Identify each line below that contains the word "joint", and copy it out.

═════ Data provided

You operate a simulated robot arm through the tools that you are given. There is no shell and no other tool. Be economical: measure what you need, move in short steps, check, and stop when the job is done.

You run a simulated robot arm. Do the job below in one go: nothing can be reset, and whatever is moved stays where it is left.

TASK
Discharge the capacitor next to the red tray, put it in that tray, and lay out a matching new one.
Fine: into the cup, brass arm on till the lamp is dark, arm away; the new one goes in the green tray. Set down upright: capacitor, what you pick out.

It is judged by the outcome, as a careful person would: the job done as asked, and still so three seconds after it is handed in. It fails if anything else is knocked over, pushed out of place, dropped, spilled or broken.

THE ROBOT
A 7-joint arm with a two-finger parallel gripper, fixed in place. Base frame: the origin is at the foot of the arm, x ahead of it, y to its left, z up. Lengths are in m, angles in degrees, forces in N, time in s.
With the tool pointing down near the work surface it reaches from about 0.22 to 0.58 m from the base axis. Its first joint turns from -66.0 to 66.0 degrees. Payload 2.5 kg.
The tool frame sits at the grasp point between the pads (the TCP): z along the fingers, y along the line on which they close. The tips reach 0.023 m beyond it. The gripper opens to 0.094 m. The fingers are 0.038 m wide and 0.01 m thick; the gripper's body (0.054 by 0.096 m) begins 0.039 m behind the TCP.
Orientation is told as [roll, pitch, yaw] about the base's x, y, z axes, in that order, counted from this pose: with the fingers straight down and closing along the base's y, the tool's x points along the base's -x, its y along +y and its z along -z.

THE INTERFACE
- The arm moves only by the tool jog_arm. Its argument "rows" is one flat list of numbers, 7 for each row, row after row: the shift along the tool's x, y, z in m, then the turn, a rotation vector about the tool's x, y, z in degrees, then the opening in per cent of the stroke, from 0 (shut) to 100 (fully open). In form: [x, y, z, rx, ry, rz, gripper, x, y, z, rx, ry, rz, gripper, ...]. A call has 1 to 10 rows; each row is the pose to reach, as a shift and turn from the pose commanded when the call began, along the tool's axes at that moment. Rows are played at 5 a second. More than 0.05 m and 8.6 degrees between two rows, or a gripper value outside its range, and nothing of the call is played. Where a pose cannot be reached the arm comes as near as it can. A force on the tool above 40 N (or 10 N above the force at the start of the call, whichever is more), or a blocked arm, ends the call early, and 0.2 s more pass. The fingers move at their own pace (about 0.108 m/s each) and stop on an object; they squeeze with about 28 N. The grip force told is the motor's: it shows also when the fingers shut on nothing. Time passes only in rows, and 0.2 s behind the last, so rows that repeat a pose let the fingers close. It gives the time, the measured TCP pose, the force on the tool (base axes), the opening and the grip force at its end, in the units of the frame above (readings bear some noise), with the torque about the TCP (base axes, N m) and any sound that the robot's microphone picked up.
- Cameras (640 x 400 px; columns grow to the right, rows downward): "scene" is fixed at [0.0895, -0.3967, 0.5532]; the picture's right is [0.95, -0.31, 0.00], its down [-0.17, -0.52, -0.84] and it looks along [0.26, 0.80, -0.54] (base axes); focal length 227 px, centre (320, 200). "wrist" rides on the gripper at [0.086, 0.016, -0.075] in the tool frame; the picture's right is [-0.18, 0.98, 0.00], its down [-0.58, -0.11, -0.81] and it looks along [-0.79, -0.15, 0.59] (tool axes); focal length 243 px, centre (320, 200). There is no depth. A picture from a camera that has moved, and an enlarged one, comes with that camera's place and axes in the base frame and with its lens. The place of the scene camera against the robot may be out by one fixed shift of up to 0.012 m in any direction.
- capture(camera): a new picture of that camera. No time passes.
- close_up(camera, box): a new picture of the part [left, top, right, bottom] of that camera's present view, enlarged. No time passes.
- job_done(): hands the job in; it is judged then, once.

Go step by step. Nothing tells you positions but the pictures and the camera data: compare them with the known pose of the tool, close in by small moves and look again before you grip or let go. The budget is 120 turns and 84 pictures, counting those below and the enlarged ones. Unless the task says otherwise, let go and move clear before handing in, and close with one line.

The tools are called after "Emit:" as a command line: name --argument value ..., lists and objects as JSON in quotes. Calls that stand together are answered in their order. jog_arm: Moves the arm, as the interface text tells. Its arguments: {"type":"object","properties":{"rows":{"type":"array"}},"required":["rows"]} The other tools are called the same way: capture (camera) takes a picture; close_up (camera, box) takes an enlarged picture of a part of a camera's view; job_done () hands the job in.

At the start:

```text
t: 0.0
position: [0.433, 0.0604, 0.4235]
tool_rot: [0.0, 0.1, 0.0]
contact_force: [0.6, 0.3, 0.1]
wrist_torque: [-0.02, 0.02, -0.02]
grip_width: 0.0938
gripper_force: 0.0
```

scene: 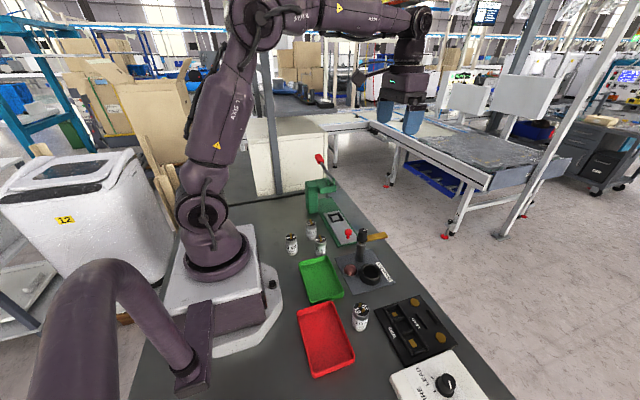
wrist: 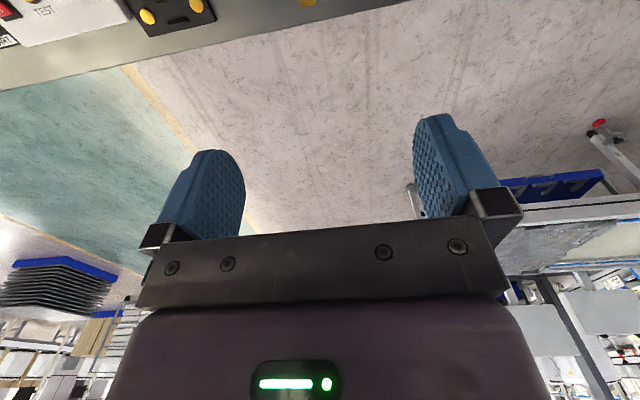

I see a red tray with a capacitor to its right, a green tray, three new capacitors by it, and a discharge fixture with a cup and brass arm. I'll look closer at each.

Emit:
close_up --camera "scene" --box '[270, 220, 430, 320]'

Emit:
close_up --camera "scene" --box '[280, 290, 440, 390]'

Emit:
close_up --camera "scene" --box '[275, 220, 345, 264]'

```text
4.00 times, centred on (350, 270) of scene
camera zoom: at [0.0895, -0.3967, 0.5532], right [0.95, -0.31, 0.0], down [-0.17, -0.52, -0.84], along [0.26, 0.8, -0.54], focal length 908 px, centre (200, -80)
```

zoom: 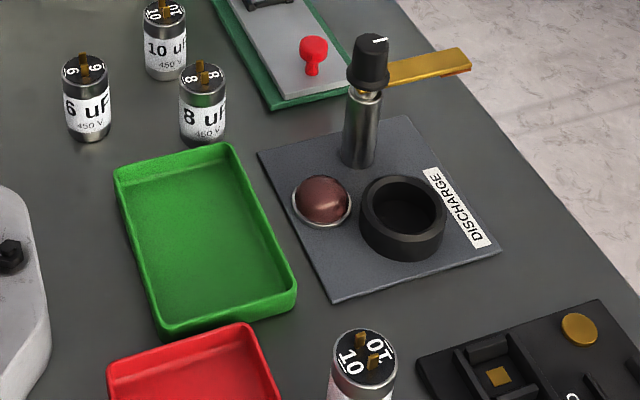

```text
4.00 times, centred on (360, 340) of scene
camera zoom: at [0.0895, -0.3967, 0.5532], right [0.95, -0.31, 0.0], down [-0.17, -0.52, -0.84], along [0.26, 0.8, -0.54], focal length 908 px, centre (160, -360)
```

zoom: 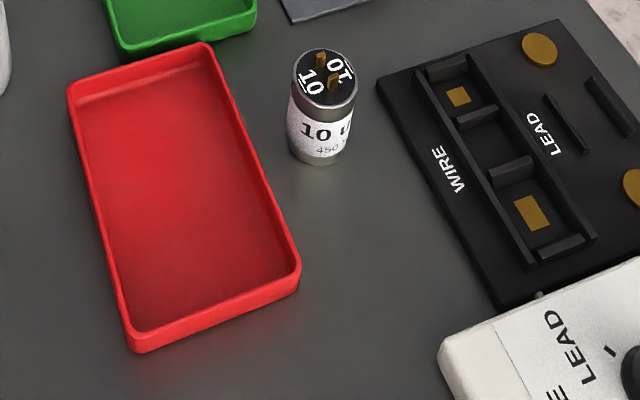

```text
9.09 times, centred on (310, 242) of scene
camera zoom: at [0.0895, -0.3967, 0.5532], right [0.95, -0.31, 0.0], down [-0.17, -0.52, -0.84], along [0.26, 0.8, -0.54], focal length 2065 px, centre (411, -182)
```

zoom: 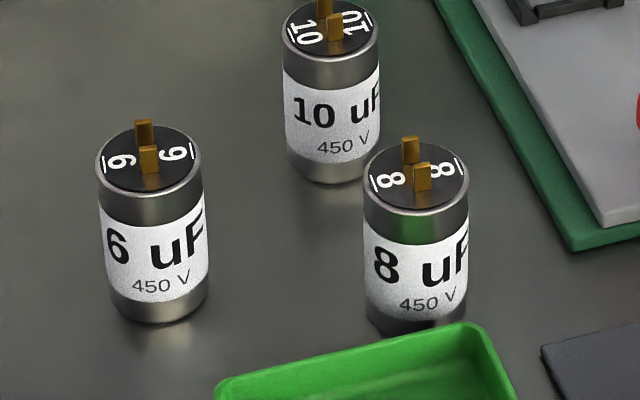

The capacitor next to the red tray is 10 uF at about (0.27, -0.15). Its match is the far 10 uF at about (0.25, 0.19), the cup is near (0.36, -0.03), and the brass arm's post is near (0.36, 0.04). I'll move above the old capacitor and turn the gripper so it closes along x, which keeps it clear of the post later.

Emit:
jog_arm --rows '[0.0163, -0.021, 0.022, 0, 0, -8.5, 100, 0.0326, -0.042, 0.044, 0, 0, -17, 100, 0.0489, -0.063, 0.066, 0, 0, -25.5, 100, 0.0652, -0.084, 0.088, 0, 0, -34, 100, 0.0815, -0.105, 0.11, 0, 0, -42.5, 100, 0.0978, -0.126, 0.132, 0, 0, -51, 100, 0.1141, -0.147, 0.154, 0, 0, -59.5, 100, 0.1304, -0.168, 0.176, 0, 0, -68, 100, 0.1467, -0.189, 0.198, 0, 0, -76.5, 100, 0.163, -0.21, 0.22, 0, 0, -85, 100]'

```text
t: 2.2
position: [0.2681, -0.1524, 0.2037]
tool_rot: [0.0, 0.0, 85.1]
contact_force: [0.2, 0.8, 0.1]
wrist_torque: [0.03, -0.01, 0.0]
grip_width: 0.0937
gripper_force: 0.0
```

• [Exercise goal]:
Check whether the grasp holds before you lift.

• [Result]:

══════════

• [Result]:
A 7-joint arm with a two-finger parallel gripper, fixed in place. Base frame: the origin is at the foot of the arm, x ahead of it, y to its left, z up. Lengths are in m, angles in degrees, forces in N, time in s.
With the tool pointing down near the work surface it reaches from about 0.22 to 0.58 m from the base axis. Its first joint turns from -66.0 to 66.0 degrees. Payload 2.5 kg.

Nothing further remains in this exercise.